Looking at previous technological shifts provides useful context. AI is not the first time markets have gone through a transformation of this scale. During the dot-com era, companies invested heavily in internet infrastructure. Many failed, while a few, such as Amazon, emerged as long-term winners.

A similar pattern was seen with cloud computing. Early investment cycles were capital-intensive, returns were not immediate, but over time, clear leaders began to capture most of the value.

Not every company benefits equally during a technological shift. From a market perspective, AI is now entering a similar phase.
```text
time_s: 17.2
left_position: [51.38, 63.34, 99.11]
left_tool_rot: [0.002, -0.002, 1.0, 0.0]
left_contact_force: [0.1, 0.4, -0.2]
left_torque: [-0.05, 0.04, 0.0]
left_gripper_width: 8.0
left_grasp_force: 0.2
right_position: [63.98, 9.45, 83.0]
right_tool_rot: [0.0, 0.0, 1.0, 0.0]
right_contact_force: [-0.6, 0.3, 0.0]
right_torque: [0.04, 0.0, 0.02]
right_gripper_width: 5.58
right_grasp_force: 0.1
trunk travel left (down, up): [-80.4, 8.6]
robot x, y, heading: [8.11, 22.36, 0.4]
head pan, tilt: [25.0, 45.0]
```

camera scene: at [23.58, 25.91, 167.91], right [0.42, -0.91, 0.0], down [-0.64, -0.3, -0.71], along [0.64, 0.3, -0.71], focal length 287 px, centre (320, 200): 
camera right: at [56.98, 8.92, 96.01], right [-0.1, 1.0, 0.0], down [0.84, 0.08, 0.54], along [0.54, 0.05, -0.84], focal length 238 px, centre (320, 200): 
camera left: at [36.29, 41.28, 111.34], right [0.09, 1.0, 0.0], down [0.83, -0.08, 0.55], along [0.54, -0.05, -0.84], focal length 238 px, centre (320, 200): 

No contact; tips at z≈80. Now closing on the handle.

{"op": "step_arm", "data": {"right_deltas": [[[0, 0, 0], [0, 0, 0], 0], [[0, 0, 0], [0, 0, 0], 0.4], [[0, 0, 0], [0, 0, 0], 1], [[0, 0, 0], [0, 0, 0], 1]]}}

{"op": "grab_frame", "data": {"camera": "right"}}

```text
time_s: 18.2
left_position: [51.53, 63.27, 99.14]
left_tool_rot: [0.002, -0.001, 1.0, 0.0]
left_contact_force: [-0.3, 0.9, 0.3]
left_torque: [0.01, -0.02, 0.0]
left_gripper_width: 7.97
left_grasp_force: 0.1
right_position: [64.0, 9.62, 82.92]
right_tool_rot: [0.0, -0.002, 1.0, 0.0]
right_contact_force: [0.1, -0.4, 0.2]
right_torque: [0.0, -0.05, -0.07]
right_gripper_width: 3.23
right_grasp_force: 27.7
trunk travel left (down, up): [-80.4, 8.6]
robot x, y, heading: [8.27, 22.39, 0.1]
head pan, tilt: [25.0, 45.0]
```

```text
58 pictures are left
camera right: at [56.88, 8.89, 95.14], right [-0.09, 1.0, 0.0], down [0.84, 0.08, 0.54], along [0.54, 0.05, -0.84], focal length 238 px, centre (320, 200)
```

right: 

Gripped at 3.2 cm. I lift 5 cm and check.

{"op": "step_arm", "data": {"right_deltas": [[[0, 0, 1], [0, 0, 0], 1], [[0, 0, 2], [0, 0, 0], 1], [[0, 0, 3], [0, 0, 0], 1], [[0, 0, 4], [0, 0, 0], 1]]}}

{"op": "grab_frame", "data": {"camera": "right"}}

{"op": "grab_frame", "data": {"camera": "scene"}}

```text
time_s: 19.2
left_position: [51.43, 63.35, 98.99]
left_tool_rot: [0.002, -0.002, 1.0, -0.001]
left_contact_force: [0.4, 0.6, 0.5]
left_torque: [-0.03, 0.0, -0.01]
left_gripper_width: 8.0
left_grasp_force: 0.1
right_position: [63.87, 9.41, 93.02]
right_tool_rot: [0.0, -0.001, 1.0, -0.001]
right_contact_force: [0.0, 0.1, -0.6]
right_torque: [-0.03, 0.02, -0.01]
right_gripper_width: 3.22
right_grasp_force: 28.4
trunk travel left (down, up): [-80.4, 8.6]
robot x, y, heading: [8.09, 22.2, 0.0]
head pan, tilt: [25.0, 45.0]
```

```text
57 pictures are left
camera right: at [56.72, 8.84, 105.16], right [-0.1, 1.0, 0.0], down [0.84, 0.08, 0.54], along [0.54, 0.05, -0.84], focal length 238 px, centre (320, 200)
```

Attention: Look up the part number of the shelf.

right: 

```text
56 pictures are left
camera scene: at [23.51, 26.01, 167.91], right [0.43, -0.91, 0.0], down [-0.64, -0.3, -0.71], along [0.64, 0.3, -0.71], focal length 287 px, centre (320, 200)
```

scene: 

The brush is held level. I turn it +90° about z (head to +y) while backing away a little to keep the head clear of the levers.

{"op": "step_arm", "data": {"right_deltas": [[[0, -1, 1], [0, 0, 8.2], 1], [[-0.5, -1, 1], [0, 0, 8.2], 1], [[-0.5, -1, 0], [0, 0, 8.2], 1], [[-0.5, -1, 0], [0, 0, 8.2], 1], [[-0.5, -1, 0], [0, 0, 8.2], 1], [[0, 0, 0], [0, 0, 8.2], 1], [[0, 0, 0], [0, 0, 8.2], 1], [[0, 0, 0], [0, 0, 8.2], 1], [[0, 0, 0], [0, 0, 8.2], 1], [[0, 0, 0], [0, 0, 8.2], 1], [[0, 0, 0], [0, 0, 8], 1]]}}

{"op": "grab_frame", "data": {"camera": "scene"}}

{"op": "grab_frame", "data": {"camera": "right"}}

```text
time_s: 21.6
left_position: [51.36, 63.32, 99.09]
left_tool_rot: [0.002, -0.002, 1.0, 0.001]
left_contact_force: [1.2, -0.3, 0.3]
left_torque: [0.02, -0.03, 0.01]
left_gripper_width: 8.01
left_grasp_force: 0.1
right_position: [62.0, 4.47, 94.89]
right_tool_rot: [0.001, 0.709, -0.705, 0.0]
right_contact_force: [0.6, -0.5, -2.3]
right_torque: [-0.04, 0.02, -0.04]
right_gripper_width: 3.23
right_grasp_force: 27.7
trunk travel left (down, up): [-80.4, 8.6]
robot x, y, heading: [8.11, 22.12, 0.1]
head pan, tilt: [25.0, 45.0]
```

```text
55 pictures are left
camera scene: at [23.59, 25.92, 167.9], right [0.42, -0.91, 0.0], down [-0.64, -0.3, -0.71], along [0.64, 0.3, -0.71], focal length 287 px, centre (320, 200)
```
On one side, the opportunities are clear:

  • Infrastructure demand remains strong as AI models require increasing computing power
  • AI utilization can improve productivity, reduce costs, and support margin expansion
  • New industries and business models are starting to emerge across sectors

However, the risks are equally important to consider:

  • The gap between spending and returns remains uncertain
  • Market exposure is becoming increasingly concentrated in a small number of companies
  • Infrastructure constraints, particularly energy demand, could limit growth
  • Disruptio risk is rising as AI reshapes existing business models

Bringing this together, AI is not just creating value; it is redistributing it across the market.

Some companies are positioned to capture long-term gains, while others may face increasing pressure as the cycle develops.

From a broader perspective, this reinforces a key point:

AI should not be viewed as a single theme, but as a multi-layered investment cycle where outcomes will vary significantly across companies and sectors.